Un gruppo di 20 ricercatori, provenienti dall’area delle Scienze Chimiche e delle Scienze Sociali (di cui 5 dell’Università di Torino), dopo aver condiviso una settimana di studio e approfondimento in occasione di una scuola invernale (http://catenerchem.cpe.fr), ha esplorato un’innovativa pratica interdisciplinare volta a costruire una scienza diversa da quella esistente, per affrontare alcune delle principali sfide ecologiche del XXI secolo. Da questa interazione è nato l’articolo An anthropocene-framed transdisciplinary dialog at the chemistry-energy nexus, pubblicato su Chemical Science, la rivista di riferimento della Royal Society of Chemistry (RSC).

Gli autori hanno fatto una valutazione dettagliata del ciclo di vita di cinque entità chimiche particolarmente critiche per la transizione energetica – anidride carbonica, idrogeno, metano, ammoniaca e materiali plastici – basata su un esame approfondito dei dati disponibili, delle direzioni strategiche di ricerca proposte da alcuni importanti attori pubblici e privati, in termini di conseguenze sia ecologiche che sociali. Ciò ha consentito di identificare esistenti tensioni reali e persino contraddizioni inconciliabili in alcune aree di ricerca.

Sulla base di un’analisi interdisciplinare alcune opzioni tecnologiche, seppur auspicabili dal punto di vista di un’analisi mono-disciplinare, si rivelano invece dannose dal punto di vista ecologico, sociale o economico. Gli autori hanno dimostrato che solo un dialogo profondo e radicale tra le discipline può rivelare queste tensioni e quindi portare a una ricerca più consapevole e informata delle sfide da fronteggiare.

Con un’analisi di tipo storico è stato possibile comprendere meglio le interconnessioni tra le molecole oggetto di studio e, più in generale, tra le diverse opzioni tecnologiche che più da vicino le riguardano. L’avvalersi della teoria dei giochi e dell’economia mette in luce i rischi associati ad un eccessivo ottimismo sulla capacità di alcuni percorsi di ricerca di essere finanziati e diffusi su scala nazionale o internazionale.

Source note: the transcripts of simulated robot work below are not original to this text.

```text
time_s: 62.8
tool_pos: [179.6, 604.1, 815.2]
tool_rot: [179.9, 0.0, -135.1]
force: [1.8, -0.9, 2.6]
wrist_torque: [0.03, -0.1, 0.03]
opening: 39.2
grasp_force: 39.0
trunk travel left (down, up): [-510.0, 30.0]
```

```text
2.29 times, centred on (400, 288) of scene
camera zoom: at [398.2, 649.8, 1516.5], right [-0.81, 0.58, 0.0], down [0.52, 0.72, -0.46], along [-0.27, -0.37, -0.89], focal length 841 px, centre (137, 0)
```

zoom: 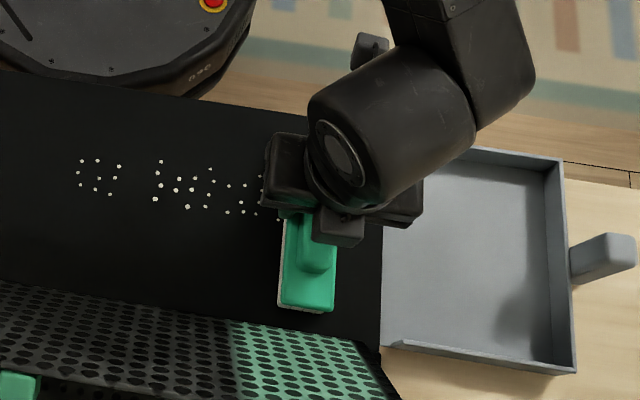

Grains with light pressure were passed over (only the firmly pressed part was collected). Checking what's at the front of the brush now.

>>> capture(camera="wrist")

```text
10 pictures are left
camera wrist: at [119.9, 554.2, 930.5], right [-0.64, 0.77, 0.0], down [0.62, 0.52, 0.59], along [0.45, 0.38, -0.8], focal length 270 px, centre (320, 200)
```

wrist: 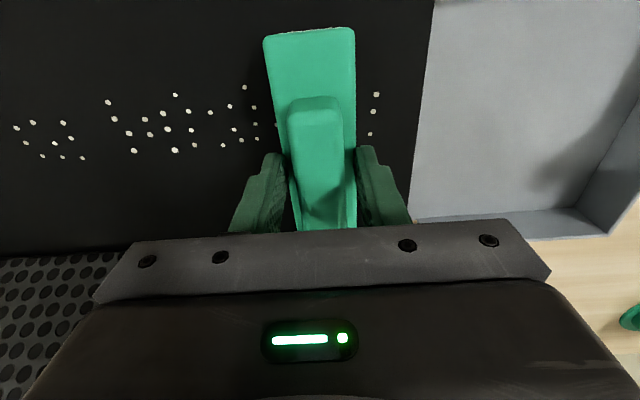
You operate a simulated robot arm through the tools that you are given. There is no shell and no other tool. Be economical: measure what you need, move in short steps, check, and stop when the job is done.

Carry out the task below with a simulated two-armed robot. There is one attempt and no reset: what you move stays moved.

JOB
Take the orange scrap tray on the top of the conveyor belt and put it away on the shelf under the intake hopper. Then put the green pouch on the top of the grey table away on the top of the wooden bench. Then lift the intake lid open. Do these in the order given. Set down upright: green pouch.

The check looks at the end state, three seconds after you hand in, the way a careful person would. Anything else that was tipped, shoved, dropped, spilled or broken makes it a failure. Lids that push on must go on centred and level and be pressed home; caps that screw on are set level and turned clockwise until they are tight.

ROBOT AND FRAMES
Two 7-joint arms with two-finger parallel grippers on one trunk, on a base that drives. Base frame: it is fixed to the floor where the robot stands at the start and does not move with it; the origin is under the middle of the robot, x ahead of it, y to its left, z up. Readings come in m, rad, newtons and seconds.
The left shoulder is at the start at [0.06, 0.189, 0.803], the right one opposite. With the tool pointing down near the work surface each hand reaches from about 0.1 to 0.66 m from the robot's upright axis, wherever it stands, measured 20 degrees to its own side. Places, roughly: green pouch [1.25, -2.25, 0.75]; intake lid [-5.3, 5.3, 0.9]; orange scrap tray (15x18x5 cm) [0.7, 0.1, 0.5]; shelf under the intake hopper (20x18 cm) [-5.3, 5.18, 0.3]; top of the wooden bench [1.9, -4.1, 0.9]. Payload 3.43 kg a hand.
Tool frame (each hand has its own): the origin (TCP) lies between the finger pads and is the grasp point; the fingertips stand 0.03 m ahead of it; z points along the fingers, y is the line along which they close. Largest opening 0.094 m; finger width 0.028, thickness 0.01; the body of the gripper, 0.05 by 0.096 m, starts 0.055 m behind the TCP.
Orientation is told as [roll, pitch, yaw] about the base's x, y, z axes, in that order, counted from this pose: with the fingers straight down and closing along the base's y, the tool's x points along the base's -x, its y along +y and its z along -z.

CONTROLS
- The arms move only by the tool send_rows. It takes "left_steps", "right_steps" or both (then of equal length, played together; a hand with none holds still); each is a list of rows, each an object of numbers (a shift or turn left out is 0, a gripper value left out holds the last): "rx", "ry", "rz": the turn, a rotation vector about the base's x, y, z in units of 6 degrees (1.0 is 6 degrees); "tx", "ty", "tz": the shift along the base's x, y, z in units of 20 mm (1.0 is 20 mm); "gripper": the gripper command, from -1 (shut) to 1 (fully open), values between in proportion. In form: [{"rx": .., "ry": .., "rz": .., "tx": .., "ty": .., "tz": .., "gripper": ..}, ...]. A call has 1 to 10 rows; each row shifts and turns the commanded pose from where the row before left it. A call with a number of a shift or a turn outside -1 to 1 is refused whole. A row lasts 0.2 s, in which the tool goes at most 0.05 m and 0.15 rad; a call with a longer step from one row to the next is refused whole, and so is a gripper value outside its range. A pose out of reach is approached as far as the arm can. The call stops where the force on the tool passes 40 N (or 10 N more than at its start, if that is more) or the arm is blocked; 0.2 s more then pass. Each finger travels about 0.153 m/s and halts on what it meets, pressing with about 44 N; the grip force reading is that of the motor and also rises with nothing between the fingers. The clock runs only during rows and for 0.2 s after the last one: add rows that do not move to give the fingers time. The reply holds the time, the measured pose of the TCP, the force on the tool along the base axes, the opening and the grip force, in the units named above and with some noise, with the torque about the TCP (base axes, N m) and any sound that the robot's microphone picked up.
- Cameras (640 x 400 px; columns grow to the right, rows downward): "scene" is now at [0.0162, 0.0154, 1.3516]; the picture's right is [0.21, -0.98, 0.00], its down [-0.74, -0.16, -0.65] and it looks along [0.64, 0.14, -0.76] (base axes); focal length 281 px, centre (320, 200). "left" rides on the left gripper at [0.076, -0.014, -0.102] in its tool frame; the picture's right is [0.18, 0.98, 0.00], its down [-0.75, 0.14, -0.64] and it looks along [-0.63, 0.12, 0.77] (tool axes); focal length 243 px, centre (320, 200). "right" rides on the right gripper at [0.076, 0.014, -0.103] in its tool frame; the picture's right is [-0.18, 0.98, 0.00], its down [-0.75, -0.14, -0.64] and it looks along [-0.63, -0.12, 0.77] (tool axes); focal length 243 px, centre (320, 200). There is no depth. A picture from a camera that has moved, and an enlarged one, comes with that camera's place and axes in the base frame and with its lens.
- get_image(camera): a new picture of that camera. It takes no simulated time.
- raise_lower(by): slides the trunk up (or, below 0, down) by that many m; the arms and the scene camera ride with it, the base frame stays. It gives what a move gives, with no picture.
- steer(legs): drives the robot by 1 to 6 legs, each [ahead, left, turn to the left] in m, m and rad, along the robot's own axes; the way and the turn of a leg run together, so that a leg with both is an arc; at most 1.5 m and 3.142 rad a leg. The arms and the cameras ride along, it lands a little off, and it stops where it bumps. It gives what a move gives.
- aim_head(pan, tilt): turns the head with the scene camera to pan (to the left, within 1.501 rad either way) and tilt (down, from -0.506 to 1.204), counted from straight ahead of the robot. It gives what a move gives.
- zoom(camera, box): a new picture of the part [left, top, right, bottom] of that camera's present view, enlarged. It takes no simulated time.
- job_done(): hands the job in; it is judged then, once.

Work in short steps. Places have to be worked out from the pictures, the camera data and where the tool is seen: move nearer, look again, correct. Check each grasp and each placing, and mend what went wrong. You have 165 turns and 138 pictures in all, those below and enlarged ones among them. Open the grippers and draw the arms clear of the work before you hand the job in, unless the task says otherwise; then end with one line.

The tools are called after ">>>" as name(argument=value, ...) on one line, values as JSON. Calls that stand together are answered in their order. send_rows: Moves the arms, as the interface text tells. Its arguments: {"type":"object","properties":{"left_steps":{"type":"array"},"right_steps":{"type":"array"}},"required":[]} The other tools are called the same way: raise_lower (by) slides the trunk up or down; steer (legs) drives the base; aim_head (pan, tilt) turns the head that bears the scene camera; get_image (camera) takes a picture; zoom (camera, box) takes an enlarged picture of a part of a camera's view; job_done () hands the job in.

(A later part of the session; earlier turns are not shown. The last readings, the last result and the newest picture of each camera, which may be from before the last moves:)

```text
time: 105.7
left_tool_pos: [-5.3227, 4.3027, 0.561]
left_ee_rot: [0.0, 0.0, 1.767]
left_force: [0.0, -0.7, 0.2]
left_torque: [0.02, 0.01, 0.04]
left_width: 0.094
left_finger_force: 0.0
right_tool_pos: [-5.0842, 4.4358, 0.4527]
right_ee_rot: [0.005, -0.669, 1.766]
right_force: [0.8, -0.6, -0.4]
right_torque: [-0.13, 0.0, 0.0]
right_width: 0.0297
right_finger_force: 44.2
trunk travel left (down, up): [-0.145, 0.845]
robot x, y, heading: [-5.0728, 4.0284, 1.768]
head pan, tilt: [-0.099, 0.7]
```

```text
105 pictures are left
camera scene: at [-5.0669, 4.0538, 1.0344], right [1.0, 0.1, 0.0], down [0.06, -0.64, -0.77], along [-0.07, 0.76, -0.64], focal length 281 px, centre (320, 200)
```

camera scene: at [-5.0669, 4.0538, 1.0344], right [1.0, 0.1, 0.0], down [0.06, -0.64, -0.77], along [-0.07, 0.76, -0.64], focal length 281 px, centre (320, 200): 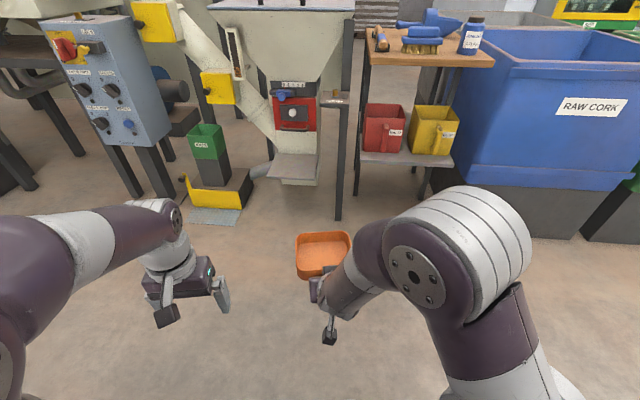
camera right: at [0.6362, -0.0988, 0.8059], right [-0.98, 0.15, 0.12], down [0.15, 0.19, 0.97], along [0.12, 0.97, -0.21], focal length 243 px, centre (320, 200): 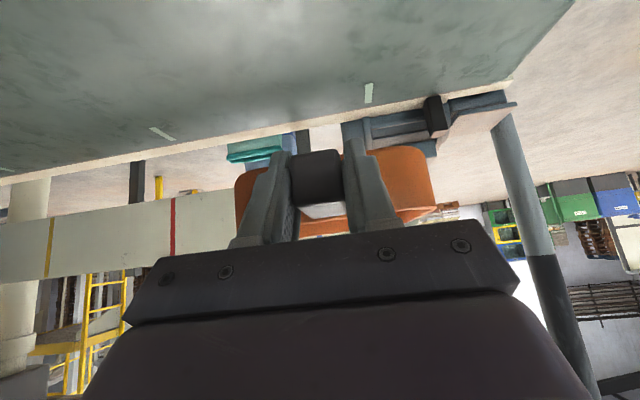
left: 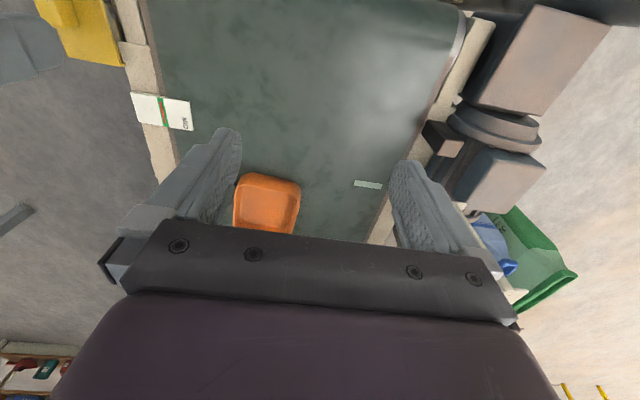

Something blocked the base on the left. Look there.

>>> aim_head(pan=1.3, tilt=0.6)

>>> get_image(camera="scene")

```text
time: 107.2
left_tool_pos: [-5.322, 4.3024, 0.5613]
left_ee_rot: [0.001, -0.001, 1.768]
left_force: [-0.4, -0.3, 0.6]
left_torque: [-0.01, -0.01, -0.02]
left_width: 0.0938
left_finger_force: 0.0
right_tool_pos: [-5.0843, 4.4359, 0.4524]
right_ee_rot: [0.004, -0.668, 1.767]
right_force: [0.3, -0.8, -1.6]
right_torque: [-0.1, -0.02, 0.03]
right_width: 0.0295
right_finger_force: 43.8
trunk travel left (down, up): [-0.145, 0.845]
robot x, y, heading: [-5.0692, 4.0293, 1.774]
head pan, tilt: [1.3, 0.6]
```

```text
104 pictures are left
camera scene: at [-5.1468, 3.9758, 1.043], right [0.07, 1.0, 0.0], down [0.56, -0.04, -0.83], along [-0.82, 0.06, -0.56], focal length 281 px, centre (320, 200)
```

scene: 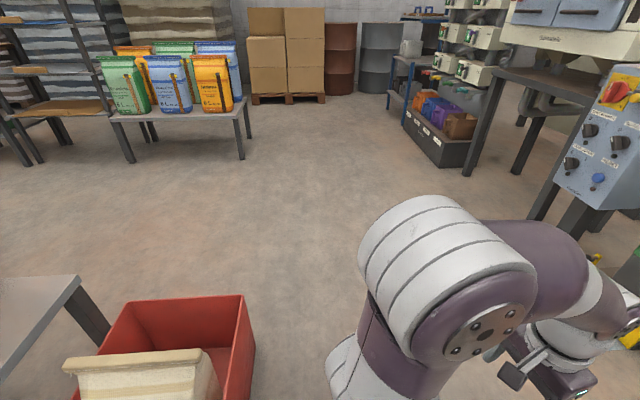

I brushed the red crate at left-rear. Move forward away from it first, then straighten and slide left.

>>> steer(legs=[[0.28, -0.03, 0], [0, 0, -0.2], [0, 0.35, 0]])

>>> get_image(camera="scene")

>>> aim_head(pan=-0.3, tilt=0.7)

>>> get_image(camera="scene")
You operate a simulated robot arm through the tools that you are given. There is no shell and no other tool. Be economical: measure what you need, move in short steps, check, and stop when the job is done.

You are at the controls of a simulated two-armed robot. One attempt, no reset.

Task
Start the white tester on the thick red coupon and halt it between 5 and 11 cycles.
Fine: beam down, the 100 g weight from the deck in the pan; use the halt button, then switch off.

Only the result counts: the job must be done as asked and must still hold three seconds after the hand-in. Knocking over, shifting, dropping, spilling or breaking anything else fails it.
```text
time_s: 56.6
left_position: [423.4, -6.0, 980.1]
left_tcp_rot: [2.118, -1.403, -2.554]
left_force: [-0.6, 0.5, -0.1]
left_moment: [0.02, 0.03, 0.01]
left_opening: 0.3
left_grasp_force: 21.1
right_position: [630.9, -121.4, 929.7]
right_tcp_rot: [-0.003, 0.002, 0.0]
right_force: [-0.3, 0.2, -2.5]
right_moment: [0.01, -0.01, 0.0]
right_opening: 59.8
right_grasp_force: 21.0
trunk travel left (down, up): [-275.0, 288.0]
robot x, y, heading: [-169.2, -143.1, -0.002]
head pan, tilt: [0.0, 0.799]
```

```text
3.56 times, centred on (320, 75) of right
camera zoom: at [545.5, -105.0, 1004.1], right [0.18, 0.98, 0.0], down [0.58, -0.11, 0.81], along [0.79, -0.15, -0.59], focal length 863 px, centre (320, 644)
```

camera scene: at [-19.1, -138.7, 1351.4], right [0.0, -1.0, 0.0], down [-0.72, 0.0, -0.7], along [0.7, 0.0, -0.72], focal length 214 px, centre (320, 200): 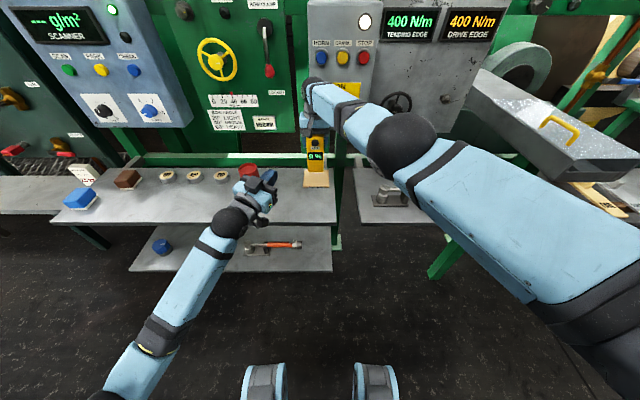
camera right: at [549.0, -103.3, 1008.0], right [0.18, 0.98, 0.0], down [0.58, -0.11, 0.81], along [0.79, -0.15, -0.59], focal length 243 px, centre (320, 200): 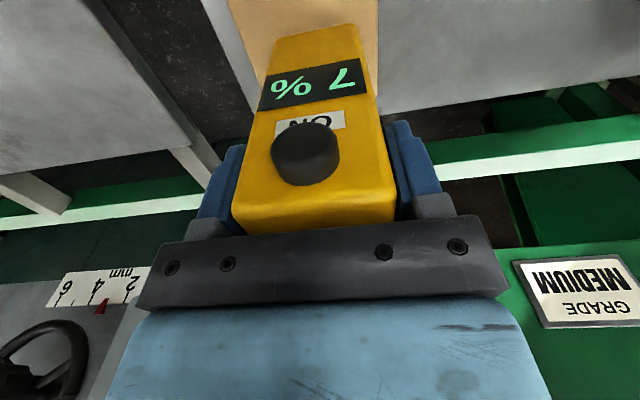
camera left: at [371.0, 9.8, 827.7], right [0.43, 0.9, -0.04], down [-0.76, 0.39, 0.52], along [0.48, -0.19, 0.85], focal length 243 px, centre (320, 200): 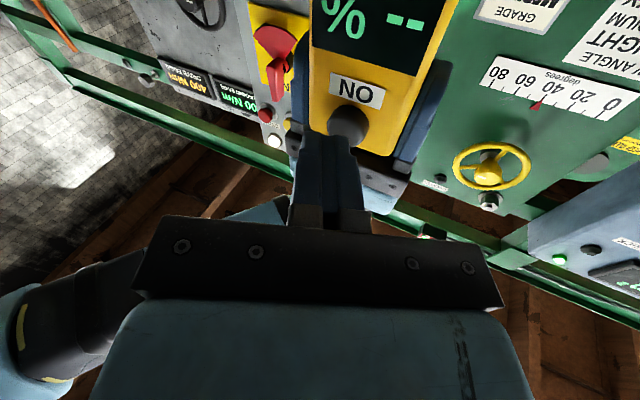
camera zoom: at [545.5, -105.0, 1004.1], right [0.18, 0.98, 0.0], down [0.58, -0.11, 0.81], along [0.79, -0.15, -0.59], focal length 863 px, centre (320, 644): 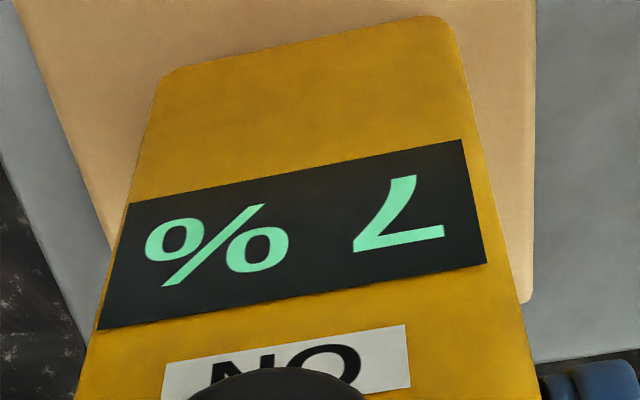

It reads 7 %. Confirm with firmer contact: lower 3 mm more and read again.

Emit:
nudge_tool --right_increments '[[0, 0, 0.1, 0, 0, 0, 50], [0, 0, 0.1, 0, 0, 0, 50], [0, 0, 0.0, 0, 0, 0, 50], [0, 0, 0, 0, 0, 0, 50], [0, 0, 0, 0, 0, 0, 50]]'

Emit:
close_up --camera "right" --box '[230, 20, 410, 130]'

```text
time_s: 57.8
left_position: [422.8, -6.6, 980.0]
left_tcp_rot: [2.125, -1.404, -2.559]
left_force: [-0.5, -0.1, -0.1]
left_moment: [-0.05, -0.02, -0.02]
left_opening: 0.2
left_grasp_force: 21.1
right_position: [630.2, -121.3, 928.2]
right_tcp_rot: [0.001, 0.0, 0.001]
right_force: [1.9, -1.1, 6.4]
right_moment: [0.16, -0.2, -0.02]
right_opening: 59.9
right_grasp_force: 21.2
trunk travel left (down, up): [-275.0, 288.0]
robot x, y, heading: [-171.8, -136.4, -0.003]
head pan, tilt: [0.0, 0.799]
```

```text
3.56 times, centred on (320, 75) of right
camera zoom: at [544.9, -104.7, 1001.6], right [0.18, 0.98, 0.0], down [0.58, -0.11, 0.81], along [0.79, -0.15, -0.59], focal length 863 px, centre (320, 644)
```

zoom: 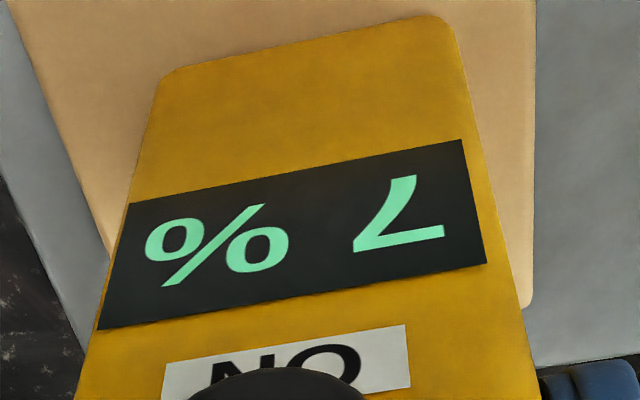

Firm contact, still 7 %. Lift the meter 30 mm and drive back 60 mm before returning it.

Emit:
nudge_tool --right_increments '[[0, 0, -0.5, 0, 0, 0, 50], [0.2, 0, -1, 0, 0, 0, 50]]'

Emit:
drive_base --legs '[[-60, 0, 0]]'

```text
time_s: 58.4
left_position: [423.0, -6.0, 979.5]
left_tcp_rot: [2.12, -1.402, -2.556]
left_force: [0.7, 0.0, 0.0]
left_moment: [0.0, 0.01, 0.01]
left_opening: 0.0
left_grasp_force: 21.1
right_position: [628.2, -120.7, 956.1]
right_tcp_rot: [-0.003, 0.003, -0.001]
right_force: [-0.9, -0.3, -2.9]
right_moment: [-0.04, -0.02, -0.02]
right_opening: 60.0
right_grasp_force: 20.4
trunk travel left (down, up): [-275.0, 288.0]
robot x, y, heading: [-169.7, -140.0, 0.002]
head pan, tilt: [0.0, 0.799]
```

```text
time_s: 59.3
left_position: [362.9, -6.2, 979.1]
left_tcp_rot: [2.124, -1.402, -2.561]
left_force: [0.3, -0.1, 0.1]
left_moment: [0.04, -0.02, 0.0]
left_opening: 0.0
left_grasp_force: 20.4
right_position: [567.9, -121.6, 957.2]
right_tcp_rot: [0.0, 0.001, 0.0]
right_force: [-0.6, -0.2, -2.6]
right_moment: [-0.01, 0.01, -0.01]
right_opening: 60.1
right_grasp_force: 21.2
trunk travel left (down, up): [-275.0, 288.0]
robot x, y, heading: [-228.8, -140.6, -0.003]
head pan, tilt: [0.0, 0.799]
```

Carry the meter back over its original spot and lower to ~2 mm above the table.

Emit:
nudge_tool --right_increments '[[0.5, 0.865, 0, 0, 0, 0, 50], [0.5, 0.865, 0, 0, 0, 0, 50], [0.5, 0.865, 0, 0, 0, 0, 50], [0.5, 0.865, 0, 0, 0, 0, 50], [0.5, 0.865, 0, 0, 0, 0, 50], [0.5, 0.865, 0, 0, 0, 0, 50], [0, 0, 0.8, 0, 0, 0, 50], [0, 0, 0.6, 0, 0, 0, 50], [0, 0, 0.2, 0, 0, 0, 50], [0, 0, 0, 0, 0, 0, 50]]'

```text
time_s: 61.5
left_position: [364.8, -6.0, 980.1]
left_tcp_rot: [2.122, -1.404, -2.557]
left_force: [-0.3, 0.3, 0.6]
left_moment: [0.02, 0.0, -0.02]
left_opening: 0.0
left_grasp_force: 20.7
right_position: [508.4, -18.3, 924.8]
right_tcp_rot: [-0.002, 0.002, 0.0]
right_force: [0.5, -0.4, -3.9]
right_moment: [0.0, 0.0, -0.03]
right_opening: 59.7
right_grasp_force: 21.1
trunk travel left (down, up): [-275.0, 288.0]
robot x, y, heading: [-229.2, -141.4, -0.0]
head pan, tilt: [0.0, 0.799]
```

Attingere agli studi culturali contribuisce ad accrescere la consapevolezza delle implicazioni Nord-Sud di alcune innovazioni, dando maggiore rilievo a visioni del mondo e del progresso diverse da quelle specifiche delle società del Nord globale. L’interesse per le scienze sociali permette inoltre di rimuovere potenziali conflitti d’utilizzo e di potere, legati alla disponibilità e al controllo dei materiali critici necessari per la produzione di alcune specie chimiche. Questi, riportati in dettaglio nello studio sono solo alcuni esempi della “fertilizzazione incrociata” che può avvenire attraverso un dialogo interdisciplinare.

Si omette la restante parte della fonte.